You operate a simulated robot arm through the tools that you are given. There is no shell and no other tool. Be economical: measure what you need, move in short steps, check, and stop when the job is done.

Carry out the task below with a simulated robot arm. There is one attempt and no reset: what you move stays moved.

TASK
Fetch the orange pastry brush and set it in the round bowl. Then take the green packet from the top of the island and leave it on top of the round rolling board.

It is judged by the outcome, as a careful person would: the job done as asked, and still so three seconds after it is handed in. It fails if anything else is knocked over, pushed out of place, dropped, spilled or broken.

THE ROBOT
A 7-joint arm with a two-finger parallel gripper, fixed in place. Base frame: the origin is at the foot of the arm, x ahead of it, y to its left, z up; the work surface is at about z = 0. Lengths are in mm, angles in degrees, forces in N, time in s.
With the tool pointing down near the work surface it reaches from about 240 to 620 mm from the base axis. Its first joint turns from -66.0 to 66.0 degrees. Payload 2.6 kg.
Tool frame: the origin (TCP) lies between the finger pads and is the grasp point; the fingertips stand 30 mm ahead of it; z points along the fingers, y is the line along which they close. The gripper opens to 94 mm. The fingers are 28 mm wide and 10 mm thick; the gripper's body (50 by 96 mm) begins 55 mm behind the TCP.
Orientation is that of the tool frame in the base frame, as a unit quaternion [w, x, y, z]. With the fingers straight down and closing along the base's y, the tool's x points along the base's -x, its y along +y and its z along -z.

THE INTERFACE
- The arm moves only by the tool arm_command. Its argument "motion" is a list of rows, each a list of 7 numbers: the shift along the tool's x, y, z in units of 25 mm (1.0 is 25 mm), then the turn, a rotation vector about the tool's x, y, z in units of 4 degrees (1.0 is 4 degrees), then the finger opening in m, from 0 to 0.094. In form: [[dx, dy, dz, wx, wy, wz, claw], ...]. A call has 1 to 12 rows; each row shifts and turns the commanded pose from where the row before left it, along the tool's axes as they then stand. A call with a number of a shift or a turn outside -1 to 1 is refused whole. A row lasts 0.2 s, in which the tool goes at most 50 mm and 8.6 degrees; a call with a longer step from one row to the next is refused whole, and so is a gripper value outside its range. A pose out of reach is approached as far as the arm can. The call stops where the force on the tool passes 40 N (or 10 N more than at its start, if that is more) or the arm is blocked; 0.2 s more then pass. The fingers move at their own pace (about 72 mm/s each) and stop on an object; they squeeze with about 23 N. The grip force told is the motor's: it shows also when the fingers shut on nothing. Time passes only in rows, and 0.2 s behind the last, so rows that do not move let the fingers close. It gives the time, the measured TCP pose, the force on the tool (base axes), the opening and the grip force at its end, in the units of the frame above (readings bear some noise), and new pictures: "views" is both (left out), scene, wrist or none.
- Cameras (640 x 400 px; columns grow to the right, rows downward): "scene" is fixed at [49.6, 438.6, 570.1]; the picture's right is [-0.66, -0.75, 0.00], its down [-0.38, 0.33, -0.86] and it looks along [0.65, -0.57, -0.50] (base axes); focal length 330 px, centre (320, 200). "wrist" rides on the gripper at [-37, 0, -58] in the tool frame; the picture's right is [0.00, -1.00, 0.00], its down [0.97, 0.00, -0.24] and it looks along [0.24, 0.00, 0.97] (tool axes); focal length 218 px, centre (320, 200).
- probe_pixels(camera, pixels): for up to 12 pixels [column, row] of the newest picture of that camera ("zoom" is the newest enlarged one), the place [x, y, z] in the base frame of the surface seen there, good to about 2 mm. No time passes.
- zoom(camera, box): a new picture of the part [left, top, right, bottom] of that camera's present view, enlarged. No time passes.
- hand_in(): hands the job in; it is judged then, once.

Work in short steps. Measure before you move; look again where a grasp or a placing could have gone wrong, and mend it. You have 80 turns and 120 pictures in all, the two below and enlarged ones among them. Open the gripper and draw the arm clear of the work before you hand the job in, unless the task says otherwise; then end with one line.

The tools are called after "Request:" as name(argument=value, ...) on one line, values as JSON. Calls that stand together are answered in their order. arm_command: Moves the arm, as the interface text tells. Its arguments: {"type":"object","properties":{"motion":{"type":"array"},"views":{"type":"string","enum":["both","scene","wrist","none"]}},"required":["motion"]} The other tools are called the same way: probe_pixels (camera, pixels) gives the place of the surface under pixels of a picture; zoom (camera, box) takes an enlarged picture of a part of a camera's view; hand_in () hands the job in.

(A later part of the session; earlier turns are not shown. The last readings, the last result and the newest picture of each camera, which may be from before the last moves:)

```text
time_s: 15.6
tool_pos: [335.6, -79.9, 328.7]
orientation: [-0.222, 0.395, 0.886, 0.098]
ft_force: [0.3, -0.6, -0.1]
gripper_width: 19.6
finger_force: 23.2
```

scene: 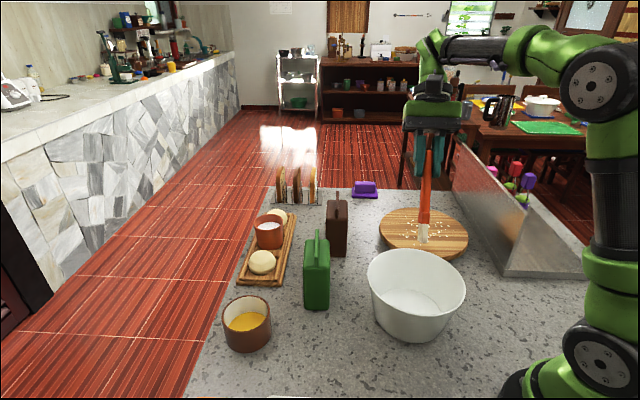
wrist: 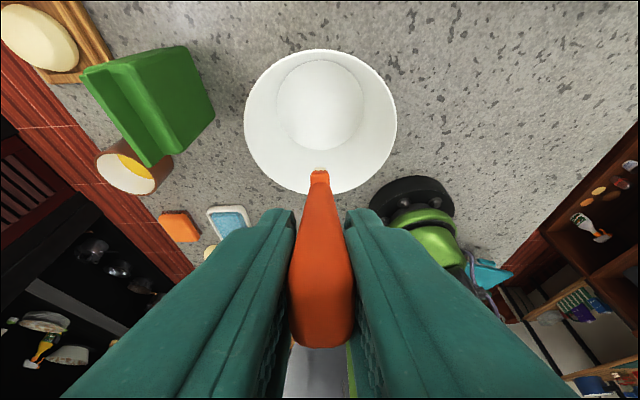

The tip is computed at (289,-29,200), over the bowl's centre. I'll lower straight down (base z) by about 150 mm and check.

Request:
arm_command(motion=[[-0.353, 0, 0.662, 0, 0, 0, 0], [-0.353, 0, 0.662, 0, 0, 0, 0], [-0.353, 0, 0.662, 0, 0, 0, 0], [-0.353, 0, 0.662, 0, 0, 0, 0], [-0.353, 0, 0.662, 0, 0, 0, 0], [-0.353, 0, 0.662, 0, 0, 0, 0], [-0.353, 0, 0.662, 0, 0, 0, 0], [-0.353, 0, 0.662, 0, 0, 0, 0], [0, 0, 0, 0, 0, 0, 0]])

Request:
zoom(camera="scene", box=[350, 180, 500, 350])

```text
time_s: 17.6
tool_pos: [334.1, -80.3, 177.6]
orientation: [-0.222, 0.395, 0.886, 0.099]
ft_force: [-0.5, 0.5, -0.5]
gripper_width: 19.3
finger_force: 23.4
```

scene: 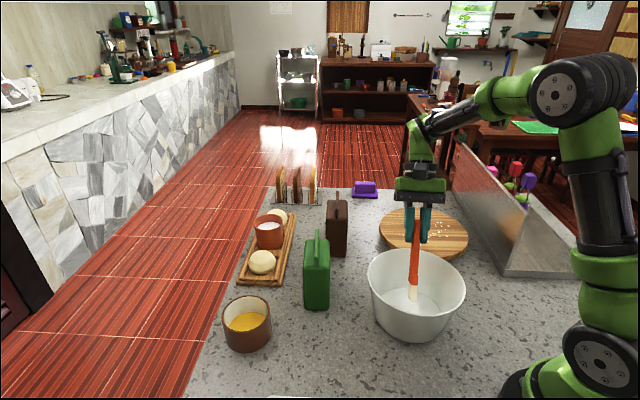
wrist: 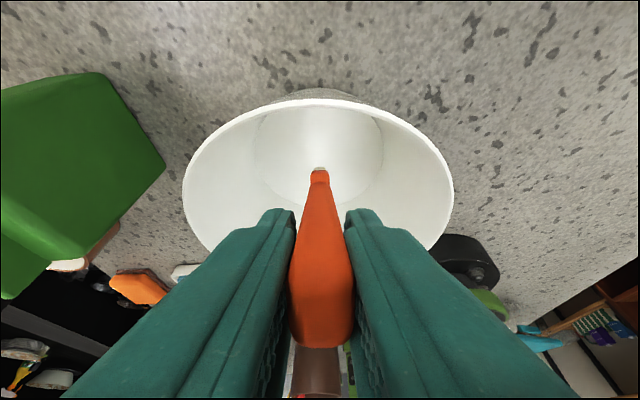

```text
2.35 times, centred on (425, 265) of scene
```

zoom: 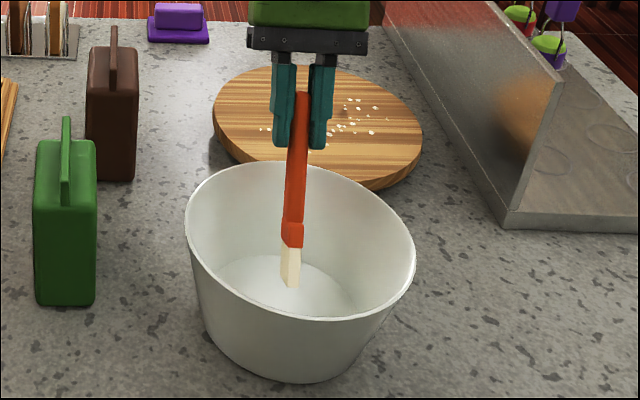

════════════════════

Return to the listing above and set it down exactly, leaving out its pictures.

You operate a simulated robot arm through the tools that you are given. There is no shell and no other tool. Be economical: measure what you need, move in short steps, check, and stop when the job is done.

Carry out the task below with a simulated robot arm. There is one attempt and no reset: what you move stays moved.

TASK
Fetch the orange pastry brush and set it in the round bowl. Then take the green packet from the top of the island and leave it on top of the round rolling board.

It is judged by the outcome, as a careful person would: the job done as asked, and still so three seconds after it is handed in. It fails if anything else is knocked over, pushed out of place, dropped, spilled or broken.

THE ROBOT
A 7-joint arm with a two-finger parallel gripper, fixed in place. Base frame: the origin is at the foot of the arm, x ahead of it, y to its left, z up; the work surface is at about z = 0. Lengths are in mm, angles in degrees, forces in N, time in s.
With the tool pointing down near the work surface it reaches from about 240 to 620 mm from the base axis. Its first joint turns from -66.0 to 66.0 degrees. Payload 2.6 kg.
Tool frame: the origin (TCP) lies between the finger pads and is the grasp point; the fingertips stand 30 mm ahead of it; z points along the fingers, y is the line along which they close. The gripper opens to 94 mm. The fingers are 28 mm wide and 10 mm thick; the gripper's body (50 by 96 mm) begins 55 mm behind the TCP.
Orientation is that of the tool frame in the base frame, as a unit quaternion [w, x, y, z]. With the fingers straight down and closing along the base's y, the tool's x points along the base's -x, its y along +y and its z along -z.

THE INTERFACE
- The arm moves only by the tool arm_command. Its argument "motion" is a list of rows, each a list of 7 numbers: the shift along the tool's x, y, z in units of 25 mm (1.0 is 25 mm), then the turn, a rotation vector about the tool's x, y, z in units of 4 degrees (1.0 is 4 degrees), then the finger opening in m, from 0 to 0.094. In form: [[dx, dy, dz, wx, wy, wz, claw], ...]. A call has 1 to 12 rows; each row shifts and turns the commanded pose from where the row before left it, along the tool's axes as they then stand. A call with a number of a shift or a turn outside -1 to 1 is refused whole. A row lasts 0.2 s, in which the tool goes at most 50 mm and 8.6 degrees; a call with a longer step from one row to the next is refused whole, and so is a gripper value outside its range. A pose out of reach is approached as far as the arm can. The call stops where the force on the tool passes 40 N (or 10 N more than at its start, if that is more) or the arm is blocked; 0.2 s more then pass. The fingers move at their own pace (about 72 mm/s each) and stop on an object; they squeeze with about 23 N. The grip force told is the motor's: it shows also when the fingers shut on nothing. Time passes only in rows, and 0.2 s behind the last, so rows that do not move let the fingers close. It gives the time, the measured TCP pose, the force on the tool (base axes), the opening and the grip force at its end, in the units of the frame above (readings bear some noise), and new pictures: "views" is both (left out), scene, wrist or none.
- Cameras (640 x 400 px; columns grow to the right, rows downward): "scene" is fixed at [49.6, 438.6, 570.1]; the picture's right is [-0.66, -0.75, 0.00], its down [-0.38, 0.33, -0.86] and it looks along [0.65, -0.57, -0.50] (base axes); focal length 330 px, centre (320, 200). "wrist" rides on the gripper at [-37, 0, -58] in the tool frame; the picture's right is [0.00, -1.00, 0.00], its down [0.97, 0.00, -0.24] and it looks along [0.24, 0.00, 0.97] (tool axes); focal length 218 px, centre (320, 200).
- probe_pixels(camera, pixels): for up to 12 pixels [column, row] of the newest picture of that camera ("zoom" is the newest enlarged one), the place [x, y, z] in the base frame of the surface seen there, good to about 2 mm. No time passes.
- zoom(camera, box): a new picture of the part [left, top, right, bottom] of that camera's present view, enlarged. No time passes.
- hand_in(): hands the job in; it is judged then, once.

Work in short steps. Measure before you move; look again where a grasp or a placing could have gone wrong, and mend it. You have 80 turns and 120 pictures in all, the two below and enlarged ones among them. Open the gripper and draw the arm clear of the work before you hand the job in, unless the task says otherwise; then end with one line.

The tools are called after "Request:" as name(argument=value, ...) on one line, values as JSON. Calls that stand together are answered in their order. arm_command: Moves the arm, as the interface text tells. Its arguments: {"type":"object","properties":{"motion":{"type":"array"},"views":{"type":"string","enum":["both","scene","wrist","none"]}},"required":["motion"]} The other tools are called the same way: probe_pixels (camera, pixels) gives the place of the surface under pixels of a picture; zoom (camera, box) takes an enlarged picture of a part of a camera's view; hand_in () hands the job in.

(A later part of the session; earlier turns are not shown. The last readings, the last result and the newest picture of each camera, which may be from before the last moves:)

```text
time_s: 15.6
tool_pos: [335.6, -79.9, 328.7]
orientation: [-0.222, 0.395, 0.886, 0.098]
ft_force: [0.3, -0.6, -0.1]
gripper_width: 19.6
finger_force: 23.2
```

scene: 
wrist: 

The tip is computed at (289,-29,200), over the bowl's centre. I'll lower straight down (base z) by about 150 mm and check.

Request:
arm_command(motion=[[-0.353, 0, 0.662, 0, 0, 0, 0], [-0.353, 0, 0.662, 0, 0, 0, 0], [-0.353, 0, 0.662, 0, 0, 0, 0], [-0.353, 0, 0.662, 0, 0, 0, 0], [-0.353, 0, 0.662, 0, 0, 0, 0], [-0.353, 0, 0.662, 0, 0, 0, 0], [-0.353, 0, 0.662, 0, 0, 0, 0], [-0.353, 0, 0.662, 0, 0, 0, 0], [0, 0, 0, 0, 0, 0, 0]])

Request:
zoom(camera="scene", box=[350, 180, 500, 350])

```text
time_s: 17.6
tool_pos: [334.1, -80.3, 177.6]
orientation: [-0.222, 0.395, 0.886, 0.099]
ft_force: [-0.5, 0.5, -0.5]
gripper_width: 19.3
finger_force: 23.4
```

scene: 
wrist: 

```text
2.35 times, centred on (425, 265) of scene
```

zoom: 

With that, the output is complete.